Oh, that absolutely needs to be done.
Because that "strcpy() -> strscpy()" conversion really depends on that
size being the right size (well, in this case minimal safe size) for
the actual accesses, exactly because "strscpy()" is perfectly willing
to write *past* the end of the destination string within that given
size limit (ie it reads and writes in the same 8-byte chunks).

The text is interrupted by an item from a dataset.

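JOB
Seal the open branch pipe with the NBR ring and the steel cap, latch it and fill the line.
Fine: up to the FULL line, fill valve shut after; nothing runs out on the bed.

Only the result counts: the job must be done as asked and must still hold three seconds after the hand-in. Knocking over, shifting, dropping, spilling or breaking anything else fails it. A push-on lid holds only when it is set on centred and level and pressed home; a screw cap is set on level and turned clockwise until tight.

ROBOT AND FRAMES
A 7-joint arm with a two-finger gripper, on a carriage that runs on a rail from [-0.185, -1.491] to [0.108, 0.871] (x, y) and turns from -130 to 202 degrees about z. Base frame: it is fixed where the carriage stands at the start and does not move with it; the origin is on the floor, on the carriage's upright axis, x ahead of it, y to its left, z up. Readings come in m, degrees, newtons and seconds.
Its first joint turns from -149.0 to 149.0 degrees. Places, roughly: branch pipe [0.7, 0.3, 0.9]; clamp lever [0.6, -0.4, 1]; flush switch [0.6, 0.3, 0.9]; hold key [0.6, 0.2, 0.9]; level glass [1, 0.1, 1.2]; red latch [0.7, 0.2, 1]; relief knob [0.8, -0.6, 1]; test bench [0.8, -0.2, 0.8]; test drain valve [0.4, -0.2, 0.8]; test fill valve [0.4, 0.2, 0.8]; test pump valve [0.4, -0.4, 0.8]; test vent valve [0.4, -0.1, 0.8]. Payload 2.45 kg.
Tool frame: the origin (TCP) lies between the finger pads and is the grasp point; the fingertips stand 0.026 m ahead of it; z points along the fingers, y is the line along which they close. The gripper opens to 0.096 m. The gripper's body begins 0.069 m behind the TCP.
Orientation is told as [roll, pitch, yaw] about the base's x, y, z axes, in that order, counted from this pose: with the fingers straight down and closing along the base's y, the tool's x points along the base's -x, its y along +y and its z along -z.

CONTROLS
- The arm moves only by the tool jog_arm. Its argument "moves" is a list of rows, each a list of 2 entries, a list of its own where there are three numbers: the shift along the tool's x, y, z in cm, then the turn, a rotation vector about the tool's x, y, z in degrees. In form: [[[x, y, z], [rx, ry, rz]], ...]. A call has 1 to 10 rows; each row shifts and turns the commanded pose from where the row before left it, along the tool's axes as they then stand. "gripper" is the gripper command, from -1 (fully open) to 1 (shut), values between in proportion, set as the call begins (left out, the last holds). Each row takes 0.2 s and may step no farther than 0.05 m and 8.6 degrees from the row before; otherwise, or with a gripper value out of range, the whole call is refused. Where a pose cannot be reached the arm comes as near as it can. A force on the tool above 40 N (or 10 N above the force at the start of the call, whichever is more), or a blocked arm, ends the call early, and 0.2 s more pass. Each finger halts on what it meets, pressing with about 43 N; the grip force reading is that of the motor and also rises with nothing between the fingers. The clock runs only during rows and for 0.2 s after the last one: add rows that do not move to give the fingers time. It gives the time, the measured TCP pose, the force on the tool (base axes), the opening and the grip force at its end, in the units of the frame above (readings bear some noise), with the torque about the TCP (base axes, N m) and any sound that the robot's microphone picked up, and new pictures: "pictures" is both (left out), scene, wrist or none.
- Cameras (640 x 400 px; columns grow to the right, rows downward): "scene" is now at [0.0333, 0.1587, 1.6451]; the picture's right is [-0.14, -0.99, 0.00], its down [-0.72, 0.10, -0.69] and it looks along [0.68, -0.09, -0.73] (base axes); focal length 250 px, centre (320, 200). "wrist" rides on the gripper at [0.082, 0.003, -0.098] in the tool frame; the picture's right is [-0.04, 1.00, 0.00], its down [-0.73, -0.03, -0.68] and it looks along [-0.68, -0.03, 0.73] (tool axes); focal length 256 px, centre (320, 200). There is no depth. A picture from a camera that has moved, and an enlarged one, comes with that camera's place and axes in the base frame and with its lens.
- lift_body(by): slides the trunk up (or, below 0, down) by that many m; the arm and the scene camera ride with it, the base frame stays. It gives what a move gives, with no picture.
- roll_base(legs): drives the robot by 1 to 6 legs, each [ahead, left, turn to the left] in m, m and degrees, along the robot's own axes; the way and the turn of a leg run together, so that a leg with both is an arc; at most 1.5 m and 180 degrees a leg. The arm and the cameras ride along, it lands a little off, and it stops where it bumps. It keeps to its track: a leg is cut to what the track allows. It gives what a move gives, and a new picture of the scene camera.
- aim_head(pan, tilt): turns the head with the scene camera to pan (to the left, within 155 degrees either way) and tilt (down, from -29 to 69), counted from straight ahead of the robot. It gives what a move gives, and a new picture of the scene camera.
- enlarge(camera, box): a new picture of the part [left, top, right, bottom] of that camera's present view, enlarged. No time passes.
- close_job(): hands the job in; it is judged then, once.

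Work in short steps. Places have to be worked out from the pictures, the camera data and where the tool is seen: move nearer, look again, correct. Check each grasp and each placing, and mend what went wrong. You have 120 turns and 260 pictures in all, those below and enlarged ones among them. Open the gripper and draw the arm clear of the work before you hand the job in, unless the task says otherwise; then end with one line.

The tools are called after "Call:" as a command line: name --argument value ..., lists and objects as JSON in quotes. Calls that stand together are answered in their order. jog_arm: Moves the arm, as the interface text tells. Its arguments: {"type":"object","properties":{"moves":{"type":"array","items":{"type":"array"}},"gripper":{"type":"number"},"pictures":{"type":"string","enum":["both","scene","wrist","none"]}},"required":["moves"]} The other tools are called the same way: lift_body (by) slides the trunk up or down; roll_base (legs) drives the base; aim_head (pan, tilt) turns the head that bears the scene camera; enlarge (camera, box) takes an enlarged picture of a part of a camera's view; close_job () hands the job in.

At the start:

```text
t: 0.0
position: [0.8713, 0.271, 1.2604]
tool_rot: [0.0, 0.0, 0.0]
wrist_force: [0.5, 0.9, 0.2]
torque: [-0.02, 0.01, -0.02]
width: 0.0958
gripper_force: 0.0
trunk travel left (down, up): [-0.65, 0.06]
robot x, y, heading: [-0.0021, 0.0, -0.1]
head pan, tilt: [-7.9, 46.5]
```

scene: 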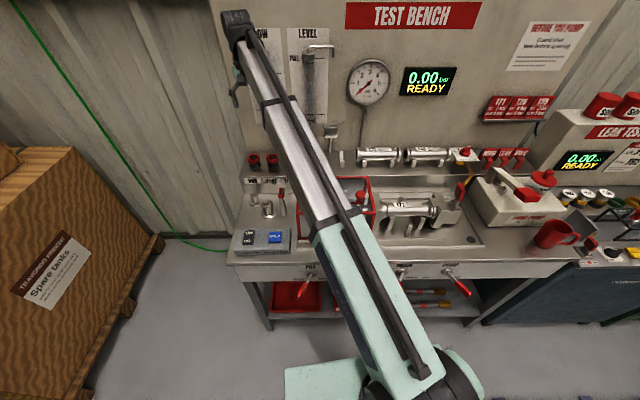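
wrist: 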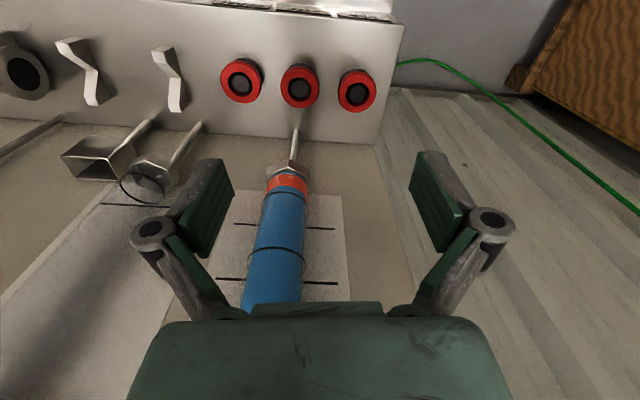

So if you have a small target string that is contained in a big
object, then the "hardened" strcpy() code can actually end up
overwriting things past the end of the strring, even if the string
itself were to have fit in the buffer.
I note that every single use in string.h is buggy, and it worries me
that __compiletime_object_size() does this too. The only user of that
seems to be check_copy_size(), and now I'm a bit worried what that bug
may have hidden.
I find "hardening" code that adds bugs to be particularly bad and
ugly, the same way that I absolutely *hate* debugging code that turns
out to make debugging impossible (we had that with the "better" stack
tracing code that caused kernel panics to kill the machine entirely
rather than show the backtrace, and I'm still bitter about it a decade
after the fact).
There is something actively *evil* about it. Daniel, Kees, please jump on this.